[Start of MATERIAL]

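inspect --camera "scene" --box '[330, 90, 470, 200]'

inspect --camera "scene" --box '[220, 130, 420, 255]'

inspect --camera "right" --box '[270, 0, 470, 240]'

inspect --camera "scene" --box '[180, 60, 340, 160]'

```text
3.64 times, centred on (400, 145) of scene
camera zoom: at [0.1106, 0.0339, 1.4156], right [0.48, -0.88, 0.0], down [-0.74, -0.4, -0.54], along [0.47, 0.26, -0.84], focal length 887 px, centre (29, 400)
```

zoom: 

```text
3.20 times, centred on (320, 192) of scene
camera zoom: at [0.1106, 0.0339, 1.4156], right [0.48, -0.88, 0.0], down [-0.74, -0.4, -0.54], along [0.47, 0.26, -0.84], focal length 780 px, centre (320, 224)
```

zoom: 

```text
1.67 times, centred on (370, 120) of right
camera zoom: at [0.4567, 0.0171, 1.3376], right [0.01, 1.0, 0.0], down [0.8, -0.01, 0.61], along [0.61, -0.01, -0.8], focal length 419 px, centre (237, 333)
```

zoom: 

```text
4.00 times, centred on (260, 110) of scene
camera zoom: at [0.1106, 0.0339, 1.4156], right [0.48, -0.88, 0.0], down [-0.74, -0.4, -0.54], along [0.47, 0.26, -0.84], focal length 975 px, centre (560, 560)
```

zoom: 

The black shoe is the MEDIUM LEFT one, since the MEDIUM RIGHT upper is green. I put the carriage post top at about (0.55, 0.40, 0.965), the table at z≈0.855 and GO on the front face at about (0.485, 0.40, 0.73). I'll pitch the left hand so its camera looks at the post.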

[End of MATERIAL]

• _TASK DIRECTIONS_
Gather all lines with the string "times" from the data.

• _RESULT FOR THIS EXERCISE_
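3.64 times, centred on (400, 145) of scene
3.20 times, centred on (320, 192) of scene
1.67 times, centred on (370, 120) of right
4.00 times, centred on (260, 110) of scene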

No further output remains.